The JGTRRA transition rule applies at both the RIC/REIT level and at the shareholder level. That is, the rule applies at the RIC/REIT level to taxable years of the RIC or REIT that contain May 6, 2003, to govern how capital gain dividends may be designated, and it applies to taxable years of RIC/REIT shareholders that contain May 6, 2003, to govern the application of § 1(h) to the shareholder for that taxable year. Thus, if a RIC or REIT pays a capital gain dividend during 2004 that it properly designates as a 20%-rate gain distribution and the dividend is received by a fiscal year trust in a year of the trust that includes May 6, 2003, the dividend is treated by the trust as gain that is properly taken into account for the portion of the taxable year before May 6, 2003. On the other hand, if that same capital gain dividend is received during 2004 by an individual shareholder, or a trust, whose taxable year is the calendar year, the dividend is subject to tax at a rate no higher than 15 percent, because the JGTRRA transition rule applies only to shareholder taxable years that include May 6, 2003.

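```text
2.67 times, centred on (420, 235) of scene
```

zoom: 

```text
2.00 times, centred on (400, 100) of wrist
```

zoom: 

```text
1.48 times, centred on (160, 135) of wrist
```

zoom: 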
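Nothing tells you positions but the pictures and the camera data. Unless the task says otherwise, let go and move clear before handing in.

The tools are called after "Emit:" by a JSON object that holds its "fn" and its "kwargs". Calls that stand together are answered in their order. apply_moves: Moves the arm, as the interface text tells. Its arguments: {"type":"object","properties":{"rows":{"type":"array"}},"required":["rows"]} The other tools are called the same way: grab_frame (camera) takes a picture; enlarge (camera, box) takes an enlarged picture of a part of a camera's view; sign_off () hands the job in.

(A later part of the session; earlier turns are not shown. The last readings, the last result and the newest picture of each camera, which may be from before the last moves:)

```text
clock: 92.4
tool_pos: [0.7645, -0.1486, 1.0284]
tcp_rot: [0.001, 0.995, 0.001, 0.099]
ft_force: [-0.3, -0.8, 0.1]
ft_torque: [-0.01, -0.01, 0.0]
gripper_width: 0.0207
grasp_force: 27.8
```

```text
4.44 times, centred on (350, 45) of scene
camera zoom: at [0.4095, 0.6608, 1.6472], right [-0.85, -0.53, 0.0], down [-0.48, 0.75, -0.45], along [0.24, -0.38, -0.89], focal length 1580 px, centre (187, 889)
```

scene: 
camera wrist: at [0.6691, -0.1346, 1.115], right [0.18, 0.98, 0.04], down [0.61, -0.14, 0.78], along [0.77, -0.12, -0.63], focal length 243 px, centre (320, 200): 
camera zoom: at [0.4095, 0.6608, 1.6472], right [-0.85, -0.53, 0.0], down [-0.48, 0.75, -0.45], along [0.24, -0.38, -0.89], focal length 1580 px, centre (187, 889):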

In taxable years beginning on or after May 6, 2003, some taxpayers may receive a RIC or REIT distribution amount that is designated as a 20%-rate gain distribution and that includes a portion constituting 5-year gain. As a result of the repeal of the separate rules for 5-year gains, the 5-year gain portion of that 20%-rate gain distribution is not subject to the prior-law 8-percent rate for 5-year gain. These taxpayers, however, will not be disadvantaged by the rate changes. The 5-year gain portion will be treated the same as any other 20%-rate gain distribution that is received in a taxable year beginning on or after May 6, 2003, and therefore will be taxed at a rate no higher than 15 percent (5 percent for certain taxpayers). Any taxpayer that would have been eligible in a taxable year to pay tax at the 8-percent rate for some or all 5-year gain had the prior rates remained in effect will be eligible under the new rules to pay tax on that amount of 5-year gain at the 5-percent rate.

SECTION 4. EXAMPLES

(1) Example 1. RIC X’s taxable year ends on April 30. X has only the following capital gains and losses for the periods indicated, all of which are from sales of stock held for less than five years:

  GAIN LOSS NET
5/1 to 5/5/2003      
  Long-term capital gain or loss 100x 0 100x
  Short-term capital gain or loss 100x 0 100x
5/6 to 10/31/2003      
  Long-term capital gain or loss 0 0 0
  Short-term capital gain or loss 0 (90x) (90x)
11/1 to 4/30/2004      
  Long-term capital gain or loss 110x 0 110x
  Short-term capital gain or loss 0 0 0

X does not make a deferral adjustment because X does not have a post-October net capital loss or net long-term capital loss for its taxable year ending April 30, 2004. X must make a bifurcation adjustment, however, because it has a pre-November net capital gain, it has a taxable year ending in April, and it does not make a deferral adjustment. Because X must apply both the bifurcation adjustment and the JGTRRA transition rule, for the pre-November and post-October portions of this taxable year X must make separate determinations of the maximum amounts that may be designated as 20%-rate gain and 15%-rate gain. The sum of these amounts determines the various maximum amounts that can be designated in the different classes of gain for the entire year.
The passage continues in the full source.